Manufacturers like LG and Samsung are especially keen on bendy displays. A few years ago, Samsung demonstrated YOUM, a flexible active-matrix OLED (AMOLED) display that uses polyimide as the substrate material instead of glass. Polyimide is a polymer with high resilience and flexibility. Although Samsung has used this technology in a few of its curved phone screens, the impact has not been felt much. It was because most of these displays have been encased in toughened Gorilla glass.

However, it is clear that the company is keen on flexible displays and hopes to use it to make jaw-dropping devices. A patent filed by Samsung and published by the US Patent and Trademark Office (USPTO) last November (Link) focuses on such scrollable, foldable smartphones and tablets. It describes a device that can be folded in half like a book, and another that can be rolled up into a cylinder.

The patent also hints at what the foldable device could possibly do in open and closed states. When in closed state during a call, the device would show the face of the caller and call-related options like recording, keypad and mute, while the open state will additionally have the contact list opened in the other half of the display. Other applications like messaging, images, etc, are also shown using the flexible display. Some images also suggest notifications being shown on the back of the screen when folded on the sides, or the corner.
LG is equally keen on flexible display tech. They showed off some beautiful tech at this year’s Consumer Electronics Show (CES 2016). Apart from a 45.7cm (18-inch) flexible display panel, they showed two smaller versions, one that was transparent and another that could be rolled up into a 3cm-radius cylinder.

LG claims that their new OLED displays are flexible enough to curve around walls or be used seamlessly inside cars.
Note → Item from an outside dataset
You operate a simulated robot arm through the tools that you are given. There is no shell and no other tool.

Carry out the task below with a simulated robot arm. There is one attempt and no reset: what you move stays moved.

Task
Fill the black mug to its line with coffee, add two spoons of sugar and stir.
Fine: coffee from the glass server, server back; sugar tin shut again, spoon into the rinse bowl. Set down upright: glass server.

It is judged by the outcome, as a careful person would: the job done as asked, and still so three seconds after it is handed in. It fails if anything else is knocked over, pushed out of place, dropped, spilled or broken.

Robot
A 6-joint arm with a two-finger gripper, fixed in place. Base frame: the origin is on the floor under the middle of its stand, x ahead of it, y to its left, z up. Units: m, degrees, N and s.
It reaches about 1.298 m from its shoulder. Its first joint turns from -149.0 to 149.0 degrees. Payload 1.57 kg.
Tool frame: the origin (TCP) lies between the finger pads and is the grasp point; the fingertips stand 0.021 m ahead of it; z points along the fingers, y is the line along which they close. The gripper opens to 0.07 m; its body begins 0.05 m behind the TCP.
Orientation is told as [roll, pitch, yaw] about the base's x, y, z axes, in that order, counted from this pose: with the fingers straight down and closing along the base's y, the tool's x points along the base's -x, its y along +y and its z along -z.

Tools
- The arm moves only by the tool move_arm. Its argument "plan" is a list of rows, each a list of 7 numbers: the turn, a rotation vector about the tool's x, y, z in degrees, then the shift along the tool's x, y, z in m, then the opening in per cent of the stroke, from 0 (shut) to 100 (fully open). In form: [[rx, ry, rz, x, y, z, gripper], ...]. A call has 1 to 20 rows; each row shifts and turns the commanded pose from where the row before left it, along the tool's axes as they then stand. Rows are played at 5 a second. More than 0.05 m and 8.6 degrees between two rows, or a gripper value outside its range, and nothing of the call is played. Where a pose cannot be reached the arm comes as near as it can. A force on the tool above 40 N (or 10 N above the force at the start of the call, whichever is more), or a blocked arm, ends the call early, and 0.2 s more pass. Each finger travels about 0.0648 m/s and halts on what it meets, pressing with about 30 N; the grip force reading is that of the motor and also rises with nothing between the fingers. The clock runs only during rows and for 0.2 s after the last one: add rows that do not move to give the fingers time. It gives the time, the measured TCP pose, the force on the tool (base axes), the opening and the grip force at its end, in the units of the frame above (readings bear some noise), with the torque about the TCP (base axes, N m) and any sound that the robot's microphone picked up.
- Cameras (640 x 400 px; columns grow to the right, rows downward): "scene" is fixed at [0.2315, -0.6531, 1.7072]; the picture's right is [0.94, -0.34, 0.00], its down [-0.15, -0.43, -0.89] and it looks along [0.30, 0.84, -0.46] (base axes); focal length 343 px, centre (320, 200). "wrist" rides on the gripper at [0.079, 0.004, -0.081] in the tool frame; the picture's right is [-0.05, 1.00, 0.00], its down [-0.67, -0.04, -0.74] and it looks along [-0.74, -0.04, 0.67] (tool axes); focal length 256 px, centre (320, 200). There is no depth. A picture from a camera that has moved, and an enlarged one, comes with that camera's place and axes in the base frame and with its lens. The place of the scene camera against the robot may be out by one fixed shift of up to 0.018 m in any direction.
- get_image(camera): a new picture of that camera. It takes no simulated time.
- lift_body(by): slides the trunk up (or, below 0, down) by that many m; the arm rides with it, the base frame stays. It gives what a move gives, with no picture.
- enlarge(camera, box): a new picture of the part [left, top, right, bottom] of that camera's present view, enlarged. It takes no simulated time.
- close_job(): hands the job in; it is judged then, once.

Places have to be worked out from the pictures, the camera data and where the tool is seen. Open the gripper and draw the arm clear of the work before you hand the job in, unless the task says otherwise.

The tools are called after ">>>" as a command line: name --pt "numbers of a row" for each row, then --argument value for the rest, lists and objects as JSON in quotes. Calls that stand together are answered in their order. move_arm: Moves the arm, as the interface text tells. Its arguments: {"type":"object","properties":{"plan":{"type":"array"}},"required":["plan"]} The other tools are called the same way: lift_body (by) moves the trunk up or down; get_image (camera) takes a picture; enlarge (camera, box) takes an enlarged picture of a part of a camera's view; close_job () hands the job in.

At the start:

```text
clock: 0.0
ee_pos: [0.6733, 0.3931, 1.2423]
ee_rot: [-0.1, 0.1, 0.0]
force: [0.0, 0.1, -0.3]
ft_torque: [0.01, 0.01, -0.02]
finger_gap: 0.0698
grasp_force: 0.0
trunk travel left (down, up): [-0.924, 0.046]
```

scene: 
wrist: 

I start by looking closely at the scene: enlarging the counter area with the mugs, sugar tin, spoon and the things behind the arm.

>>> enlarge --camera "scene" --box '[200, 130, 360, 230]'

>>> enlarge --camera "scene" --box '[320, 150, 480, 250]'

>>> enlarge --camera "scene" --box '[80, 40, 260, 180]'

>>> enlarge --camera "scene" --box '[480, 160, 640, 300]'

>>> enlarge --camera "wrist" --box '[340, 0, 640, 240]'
These are also thinner, lighter and break-resistant; so light that a thin magnetic strip is all that is needed to stick the 4mm-thick television screen to the wall and so convenient to peel off and stick somewhere else, as required.

The display produces its own light, so there is no backlight to add bulk to it. According to an announcement by LG, they plan to develop a 152cm (60-inch) ultra-high-definition (ultra-HD) flexible and transparent OLED panel with a transmittance of more than 40 per cent and a curvature radius of 100R, by 2017.
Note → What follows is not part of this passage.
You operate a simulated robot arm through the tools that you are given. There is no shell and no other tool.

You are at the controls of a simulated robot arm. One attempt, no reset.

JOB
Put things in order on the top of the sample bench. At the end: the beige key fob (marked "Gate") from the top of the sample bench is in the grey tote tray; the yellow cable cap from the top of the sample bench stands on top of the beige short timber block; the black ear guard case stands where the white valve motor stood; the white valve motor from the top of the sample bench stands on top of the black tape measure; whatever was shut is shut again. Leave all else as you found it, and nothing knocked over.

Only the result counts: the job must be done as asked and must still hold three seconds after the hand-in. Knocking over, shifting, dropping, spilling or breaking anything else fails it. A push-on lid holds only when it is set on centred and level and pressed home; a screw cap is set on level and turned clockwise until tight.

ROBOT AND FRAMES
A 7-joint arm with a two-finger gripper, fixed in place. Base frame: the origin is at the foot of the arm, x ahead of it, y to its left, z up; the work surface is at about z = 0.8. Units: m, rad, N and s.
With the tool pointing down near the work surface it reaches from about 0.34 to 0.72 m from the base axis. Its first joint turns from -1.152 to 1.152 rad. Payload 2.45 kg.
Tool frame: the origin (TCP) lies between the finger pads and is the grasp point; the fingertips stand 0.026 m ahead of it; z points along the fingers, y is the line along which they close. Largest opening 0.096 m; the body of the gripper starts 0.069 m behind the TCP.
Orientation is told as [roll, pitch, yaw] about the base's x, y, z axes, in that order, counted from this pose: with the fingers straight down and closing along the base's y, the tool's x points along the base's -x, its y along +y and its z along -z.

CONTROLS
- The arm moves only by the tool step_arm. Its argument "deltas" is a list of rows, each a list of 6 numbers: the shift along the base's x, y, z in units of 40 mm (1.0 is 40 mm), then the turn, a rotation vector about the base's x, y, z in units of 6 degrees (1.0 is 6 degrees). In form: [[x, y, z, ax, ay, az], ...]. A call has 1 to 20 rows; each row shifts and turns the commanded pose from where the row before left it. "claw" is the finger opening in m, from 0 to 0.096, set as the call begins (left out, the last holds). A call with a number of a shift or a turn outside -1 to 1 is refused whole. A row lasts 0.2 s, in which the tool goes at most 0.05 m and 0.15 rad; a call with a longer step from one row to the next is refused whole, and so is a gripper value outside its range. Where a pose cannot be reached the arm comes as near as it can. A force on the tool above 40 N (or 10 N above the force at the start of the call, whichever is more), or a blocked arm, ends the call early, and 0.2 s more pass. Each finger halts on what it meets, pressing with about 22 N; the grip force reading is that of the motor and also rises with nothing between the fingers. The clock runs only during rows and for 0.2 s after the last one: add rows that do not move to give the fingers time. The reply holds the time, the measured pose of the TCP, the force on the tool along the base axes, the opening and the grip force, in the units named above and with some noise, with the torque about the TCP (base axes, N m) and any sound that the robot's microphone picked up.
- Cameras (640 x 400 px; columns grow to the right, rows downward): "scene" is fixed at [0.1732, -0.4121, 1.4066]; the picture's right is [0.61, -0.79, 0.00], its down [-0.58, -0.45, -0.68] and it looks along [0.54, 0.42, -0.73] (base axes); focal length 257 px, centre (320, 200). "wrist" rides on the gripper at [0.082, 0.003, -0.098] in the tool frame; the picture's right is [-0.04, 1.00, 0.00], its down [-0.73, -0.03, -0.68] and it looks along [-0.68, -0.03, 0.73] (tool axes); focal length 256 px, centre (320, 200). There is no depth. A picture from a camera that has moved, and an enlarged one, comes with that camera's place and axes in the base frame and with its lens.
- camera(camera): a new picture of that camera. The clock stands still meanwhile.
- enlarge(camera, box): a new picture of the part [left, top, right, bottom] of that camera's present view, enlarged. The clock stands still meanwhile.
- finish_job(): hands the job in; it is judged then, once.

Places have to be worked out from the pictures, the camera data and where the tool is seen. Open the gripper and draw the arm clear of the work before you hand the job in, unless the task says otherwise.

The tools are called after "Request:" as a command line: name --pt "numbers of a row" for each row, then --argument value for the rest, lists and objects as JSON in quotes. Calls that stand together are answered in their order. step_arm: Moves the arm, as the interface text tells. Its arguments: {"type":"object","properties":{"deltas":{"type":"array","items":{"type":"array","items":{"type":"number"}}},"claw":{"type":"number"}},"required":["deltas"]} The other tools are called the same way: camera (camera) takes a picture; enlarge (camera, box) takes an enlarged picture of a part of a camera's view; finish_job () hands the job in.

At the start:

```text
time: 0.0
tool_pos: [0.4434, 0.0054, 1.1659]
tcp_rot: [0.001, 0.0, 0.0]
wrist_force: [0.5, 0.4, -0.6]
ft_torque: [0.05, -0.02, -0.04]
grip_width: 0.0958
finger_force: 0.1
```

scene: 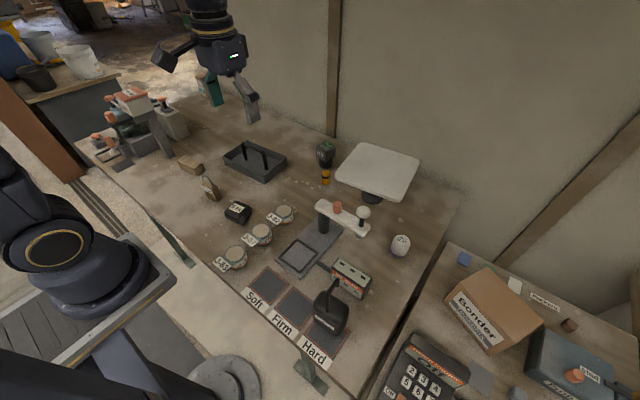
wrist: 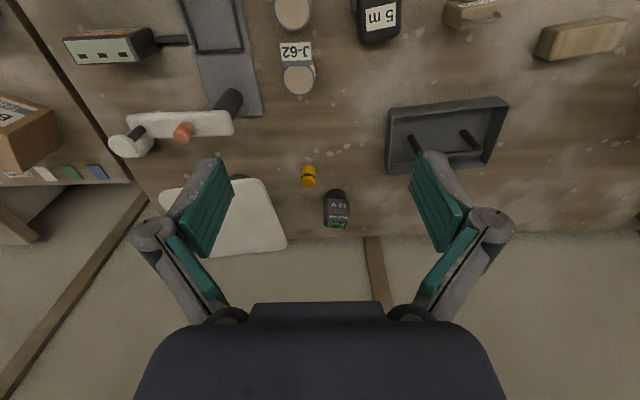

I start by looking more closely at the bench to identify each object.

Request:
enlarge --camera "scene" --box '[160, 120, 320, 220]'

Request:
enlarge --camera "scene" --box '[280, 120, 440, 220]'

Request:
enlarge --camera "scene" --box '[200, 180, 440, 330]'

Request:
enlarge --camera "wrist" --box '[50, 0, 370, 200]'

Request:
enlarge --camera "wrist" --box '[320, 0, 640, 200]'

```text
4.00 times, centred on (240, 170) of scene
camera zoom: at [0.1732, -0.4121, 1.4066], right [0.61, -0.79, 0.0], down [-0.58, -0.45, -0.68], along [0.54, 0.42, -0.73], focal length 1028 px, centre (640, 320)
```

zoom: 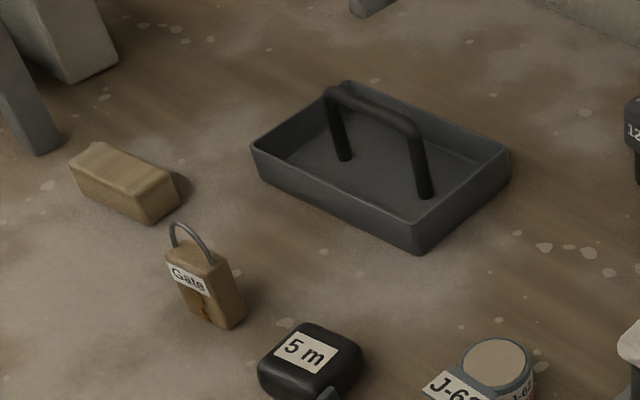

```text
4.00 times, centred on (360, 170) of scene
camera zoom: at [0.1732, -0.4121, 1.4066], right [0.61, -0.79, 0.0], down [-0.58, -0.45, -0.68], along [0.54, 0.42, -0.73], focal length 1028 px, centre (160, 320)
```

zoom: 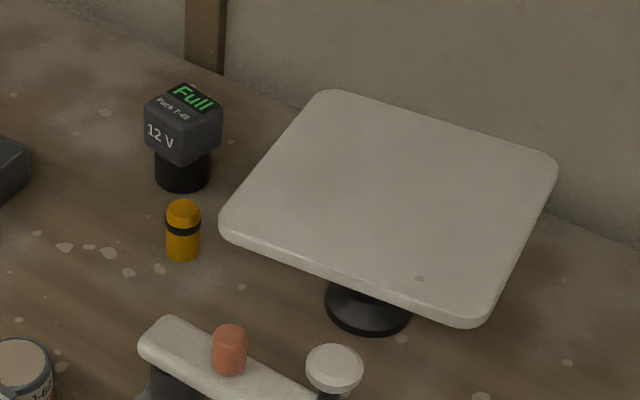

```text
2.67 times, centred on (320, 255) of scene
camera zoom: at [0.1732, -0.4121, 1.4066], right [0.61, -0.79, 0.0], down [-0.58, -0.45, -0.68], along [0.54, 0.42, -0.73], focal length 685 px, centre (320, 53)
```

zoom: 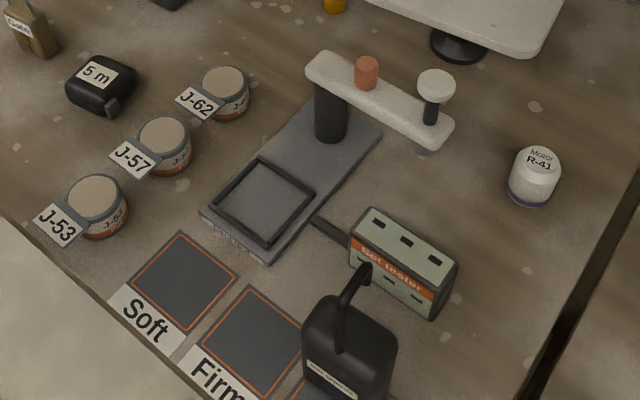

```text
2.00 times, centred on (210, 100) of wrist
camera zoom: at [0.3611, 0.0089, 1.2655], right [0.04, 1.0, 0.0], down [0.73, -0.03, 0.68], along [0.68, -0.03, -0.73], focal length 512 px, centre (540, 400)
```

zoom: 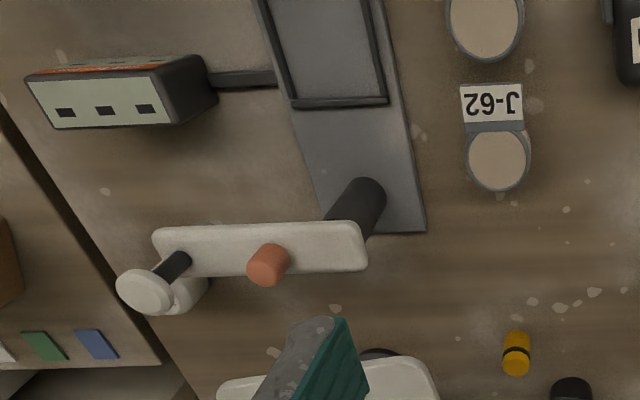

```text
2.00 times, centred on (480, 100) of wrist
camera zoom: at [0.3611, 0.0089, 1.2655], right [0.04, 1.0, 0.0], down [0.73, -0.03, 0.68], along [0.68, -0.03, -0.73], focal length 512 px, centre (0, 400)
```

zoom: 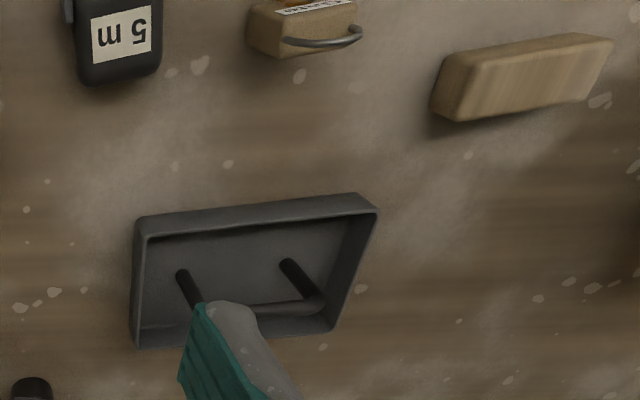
Of course, no race is complete without Apple in it! In 2015, Apple was awarded a patent (http://tinyurl.com/zsjoea4) by the USPTO for flexible, foldable electronic devices with force gesture control. According to Apple Insider, the patent describes a portable device, like an iPhone, that can be flexed, bent, folded or otherwise deformed without negatively impacting the sensitive internal components contained within. What makes this patent exciting is that it also describes flexible external parts, such as the chassis and cover glass, with pliable internal parts like batteries, circuit boards, displays and other electrical components.

Not only that, it also hints at an exciting new user interface using force sensors. Say, for example, users can squeeze the device to activate a command.

The patent also mentions bi-stable flex regions. This means the device can have two or more standard configurations. So what would Apple make with this technology? A phone that folds up like a hanky or maybe a phone that has displays on both sides? Well, we might have to wait for a few years to find out.

Self-repairing screens

Users with toddlers racing around the house would readily vote for this technology. Last year, a team of chemists led by Duncan Wass of Bristol University, England, revealed a technology that would enable smartphones and other screens to heal themselves.

Inspired by the way the body forms scabs to protect wounds, this new technology involves adding a healing agent, basically a chemical formula, to materials used for developing display screens, or even other products like nail varnish or wall paints.

This healing agent is made of different carbon based chemicals and produces a sheet of millions of microscopic spheres. When there is a crack in the display screen, it breaks apart these hollow microspheres, and a liquid is released that moves into the newly-formed gap. A subsequent chemical reaction causes this liquid to harden and seal the crack automatically, without any intervention from the user.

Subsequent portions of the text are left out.